*Short problem:* Transcribe, exactly as they appear, the line that contains "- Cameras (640", the line that contains "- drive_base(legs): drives", and every line in between, and nothing else.

*Collected material:*
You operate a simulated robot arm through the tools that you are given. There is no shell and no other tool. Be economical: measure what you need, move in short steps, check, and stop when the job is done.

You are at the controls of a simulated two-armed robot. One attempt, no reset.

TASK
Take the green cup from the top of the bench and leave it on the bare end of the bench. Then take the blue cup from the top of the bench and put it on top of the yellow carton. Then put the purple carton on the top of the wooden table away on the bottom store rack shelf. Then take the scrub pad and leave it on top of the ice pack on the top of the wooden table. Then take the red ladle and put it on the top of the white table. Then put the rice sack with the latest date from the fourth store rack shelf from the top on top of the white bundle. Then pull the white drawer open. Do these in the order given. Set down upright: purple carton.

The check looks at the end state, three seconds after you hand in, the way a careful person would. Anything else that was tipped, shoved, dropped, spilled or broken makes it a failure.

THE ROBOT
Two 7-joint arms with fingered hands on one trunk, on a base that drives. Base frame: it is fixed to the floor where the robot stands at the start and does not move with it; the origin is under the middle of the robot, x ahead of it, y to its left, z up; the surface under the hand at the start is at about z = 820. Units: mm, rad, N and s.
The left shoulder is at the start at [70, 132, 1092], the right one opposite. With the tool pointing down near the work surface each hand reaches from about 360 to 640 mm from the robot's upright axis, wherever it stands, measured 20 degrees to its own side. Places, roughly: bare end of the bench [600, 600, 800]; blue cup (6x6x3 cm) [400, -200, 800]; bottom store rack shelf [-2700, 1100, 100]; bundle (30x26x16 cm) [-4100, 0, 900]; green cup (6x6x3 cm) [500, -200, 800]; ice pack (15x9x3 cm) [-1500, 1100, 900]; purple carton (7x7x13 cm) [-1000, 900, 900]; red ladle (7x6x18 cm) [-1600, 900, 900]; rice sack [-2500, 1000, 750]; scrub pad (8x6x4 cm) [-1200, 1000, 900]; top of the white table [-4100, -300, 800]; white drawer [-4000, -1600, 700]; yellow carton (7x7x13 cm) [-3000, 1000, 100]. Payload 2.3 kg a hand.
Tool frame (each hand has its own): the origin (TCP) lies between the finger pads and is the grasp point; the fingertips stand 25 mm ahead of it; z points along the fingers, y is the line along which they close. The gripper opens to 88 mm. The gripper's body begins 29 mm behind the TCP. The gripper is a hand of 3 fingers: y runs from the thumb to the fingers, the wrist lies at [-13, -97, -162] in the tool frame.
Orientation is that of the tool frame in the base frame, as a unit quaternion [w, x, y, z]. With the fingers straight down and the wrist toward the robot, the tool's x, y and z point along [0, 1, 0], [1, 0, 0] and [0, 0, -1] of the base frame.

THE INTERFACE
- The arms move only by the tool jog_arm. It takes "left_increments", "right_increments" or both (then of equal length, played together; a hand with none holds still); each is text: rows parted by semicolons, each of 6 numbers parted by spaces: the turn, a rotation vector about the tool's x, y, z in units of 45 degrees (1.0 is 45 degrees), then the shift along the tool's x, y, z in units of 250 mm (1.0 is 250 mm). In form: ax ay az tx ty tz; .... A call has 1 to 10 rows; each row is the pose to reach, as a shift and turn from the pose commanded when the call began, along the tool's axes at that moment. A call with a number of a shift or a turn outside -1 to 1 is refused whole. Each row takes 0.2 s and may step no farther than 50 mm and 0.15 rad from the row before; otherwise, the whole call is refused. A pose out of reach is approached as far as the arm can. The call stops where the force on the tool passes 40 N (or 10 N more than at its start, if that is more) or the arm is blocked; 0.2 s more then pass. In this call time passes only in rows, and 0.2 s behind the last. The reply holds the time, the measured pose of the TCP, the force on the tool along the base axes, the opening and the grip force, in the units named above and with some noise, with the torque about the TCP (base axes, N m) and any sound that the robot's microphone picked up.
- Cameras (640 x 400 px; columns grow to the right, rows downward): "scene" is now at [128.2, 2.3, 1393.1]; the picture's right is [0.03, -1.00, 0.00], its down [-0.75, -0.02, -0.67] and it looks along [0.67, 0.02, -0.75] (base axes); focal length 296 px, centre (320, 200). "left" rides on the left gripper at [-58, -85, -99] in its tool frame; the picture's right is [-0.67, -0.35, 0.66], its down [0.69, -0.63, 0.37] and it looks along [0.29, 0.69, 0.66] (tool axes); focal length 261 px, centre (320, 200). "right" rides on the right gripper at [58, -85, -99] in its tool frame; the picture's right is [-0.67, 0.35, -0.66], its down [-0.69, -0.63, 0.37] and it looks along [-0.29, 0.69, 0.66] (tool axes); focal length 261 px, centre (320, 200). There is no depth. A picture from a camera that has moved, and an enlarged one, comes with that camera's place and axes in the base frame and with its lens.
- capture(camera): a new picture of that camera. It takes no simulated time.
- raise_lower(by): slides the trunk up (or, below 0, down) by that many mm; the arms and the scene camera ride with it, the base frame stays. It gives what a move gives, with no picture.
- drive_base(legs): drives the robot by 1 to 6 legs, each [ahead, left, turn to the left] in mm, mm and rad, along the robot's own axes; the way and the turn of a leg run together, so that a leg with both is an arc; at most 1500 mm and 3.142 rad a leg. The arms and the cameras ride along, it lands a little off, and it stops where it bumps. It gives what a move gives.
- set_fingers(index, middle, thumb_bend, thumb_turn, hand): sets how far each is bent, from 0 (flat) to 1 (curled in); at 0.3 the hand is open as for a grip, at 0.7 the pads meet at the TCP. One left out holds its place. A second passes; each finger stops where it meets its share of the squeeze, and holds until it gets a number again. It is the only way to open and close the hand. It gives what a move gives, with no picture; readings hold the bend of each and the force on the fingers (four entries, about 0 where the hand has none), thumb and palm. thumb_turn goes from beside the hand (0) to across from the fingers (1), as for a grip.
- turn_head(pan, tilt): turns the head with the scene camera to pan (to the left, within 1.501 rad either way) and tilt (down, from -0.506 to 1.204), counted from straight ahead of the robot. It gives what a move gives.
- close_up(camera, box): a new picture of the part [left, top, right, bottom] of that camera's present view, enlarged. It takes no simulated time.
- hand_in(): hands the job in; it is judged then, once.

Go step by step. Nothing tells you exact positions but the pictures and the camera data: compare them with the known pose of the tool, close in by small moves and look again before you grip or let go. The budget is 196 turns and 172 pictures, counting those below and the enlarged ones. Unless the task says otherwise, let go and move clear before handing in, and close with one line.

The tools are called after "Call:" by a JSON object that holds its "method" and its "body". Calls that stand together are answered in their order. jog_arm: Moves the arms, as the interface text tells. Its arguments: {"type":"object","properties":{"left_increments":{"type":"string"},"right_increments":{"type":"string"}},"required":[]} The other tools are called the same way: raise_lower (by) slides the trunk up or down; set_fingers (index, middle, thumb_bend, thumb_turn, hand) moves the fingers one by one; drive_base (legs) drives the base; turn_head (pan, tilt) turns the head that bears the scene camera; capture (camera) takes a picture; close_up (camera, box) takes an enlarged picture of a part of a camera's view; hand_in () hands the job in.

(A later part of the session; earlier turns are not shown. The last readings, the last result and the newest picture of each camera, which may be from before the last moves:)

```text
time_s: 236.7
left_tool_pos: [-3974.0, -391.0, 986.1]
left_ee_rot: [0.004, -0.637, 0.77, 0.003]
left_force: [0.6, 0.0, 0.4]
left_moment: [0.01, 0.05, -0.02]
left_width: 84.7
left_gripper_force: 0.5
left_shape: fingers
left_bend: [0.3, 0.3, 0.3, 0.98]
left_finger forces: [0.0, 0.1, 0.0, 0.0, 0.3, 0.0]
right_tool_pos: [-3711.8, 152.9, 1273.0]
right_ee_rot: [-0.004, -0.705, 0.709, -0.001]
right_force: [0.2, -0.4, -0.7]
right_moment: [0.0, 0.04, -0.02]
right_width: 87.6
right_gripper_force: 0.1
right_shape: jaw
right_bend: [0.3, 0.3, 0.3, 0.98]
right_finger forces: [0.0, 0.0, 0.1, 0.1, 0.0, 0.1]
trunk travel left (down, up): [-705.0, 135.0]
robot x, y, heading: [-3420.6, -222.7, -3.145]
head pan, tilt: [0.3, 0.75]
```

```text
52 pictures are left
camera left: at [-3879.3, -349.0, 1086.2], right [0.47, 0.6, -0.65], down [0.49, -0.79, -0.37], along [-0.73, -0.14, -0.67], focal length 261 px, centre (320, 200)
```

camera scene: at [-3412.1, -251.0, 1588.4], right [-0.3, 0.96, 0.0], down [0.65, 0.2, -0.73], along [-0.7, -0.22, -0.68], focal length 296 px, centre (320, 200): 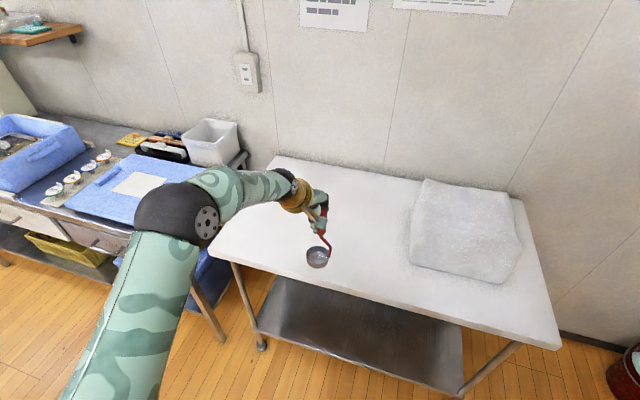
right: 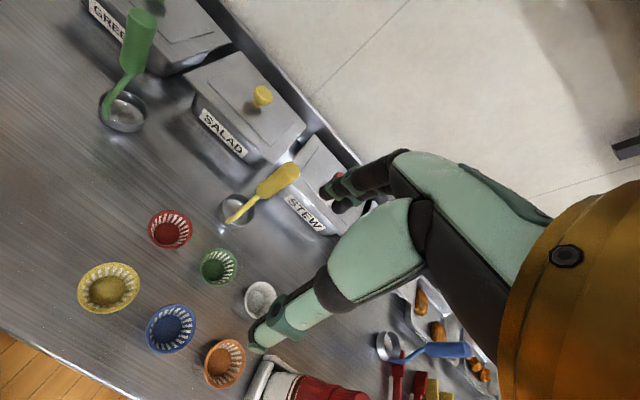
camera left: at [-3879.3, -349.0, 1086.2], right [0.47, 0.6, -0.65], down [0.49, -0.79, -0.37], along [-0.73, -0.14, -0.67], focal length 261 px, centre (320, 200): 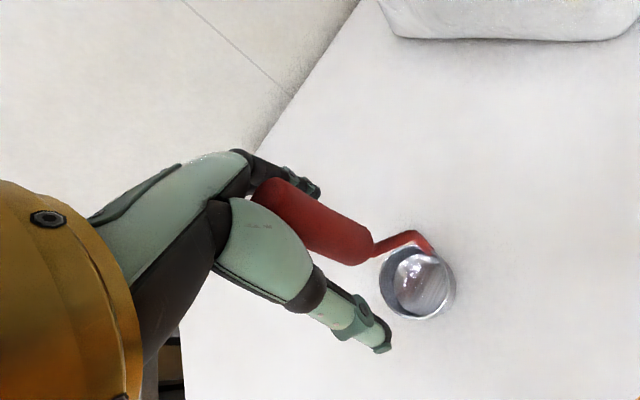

*Task answer:*
- Cameras (640 x 400 px; columns grow to the right, rows downward): "scene" is now at [128.2, 2.3, 1393.1]; the picture's right is [0.03, -1.00, 0.00], its down [-0.75, -0.02, -0.67] and it looks along [0.67, 0.02, -0.75] (base axes); focal length 296 px, centre (320, 200). "left" rides on the left gripper at [-58, -85, -99] in its tool frame; the picture's right is [-0.67, -0.35, 0.66], its down [0.69, -0.63, 0.37] and it looks along [0.29, 0.69, 0.66] (tool axes); focal length 261 px, centre (320, 200). "right" rides on the right gripper at [58, -85, -99] in its tool frame; the picture's right is [-0.67, 0.35, -0.66], its down [-0.69, -0.63, 0.37] and it looks along [-0.29, 0.69, 0.66] (tool axes); focal length 261 px, centre (320, 200). There is no depth. A picture from a camera that has moved, and an enlarged one, comes with that camera's place and axes in the base frame and with its lens.
- capture(camera): a new picture of that camera. It takes no simulated time.
- raise_lower(by): slides the trunk up (or, below 0, down) by that many mm; the arms and the scene camera ride with it, the base frame stays. It gives what a move gives, with no picture.
- drive_base(legs): drives the robot by 1 to 6 legs, each [ahead, left, turn to the left] in mm, mm and rad, along the robot's own axes; the way and the turn of a leg run together, so that a leg with both is an arc; at most 1500 mm and 3.142 rad a leg. The arms and the cameras ride along, it lands a little off, and it stops where it bumps. It gives what a move gives.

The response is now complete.